* [GOAL] Lines from the one containing "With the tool" through the end of the data are to be returned exactly, and no others. Put them in a Markdown table headed Nr and Value, one numbered row for each line that is not blank.
## begin STORED DATA
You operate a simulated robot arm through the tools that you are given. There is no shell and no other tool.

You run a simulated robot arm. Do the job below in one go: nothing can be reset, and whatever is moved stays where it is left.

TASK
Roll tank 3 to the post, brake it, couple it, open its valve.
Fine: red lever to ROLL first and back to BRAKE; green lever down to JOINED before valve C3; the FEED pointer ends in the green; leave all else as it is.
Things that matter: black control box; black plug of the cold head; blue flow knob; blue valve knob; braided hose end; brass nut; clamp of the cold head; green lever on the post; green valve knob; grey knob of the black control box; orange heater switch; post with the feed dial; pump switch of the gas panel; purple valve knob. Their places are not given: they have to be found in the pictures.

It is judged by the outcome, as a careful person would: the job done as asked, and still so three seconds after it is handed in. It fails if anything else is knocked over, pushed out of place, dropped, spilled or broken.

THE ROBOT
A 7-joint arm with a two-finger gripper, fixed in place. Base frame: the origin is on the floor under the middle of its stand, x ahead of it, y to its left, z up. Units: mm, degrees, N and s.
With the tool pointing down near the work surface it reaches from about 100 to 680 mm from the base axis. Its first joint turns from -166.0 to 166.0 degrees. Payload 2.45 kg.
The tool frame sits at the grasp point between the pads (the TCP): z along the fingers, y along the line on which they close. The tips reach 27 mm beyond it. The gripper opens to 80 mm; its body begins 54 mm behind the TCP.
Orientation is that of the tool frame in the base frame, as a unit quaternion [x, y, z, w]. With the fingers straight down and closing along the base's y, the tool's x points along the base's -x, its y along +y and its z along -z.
## end STORED DATA
* [TASK RESPONSE]
| Nr | Value |
|---|---|
| 1 | With the tool pointing down near the work surface it reaches from about 100 to 680 mm from the base axis. Its first joint turns from -166.0 to 166.0 degrees. Payload 2.45 kg. |
| 2 | The tool frame sits at the grasp point between the pads (the TCP): z along the fingers, y along the line on which they close. The tips reach 27 mm beyond it. The gripper opens to 80 mm; its body begins 54 mm behind the TCP. |
| 3 | Orientation is that of the tool frame in the base frame, as a unit quaternion [x, y, z, w]. With the fingers straight down and closing along the base's y, the tool's x points along the base's -x, its y along +y and its z along -z. |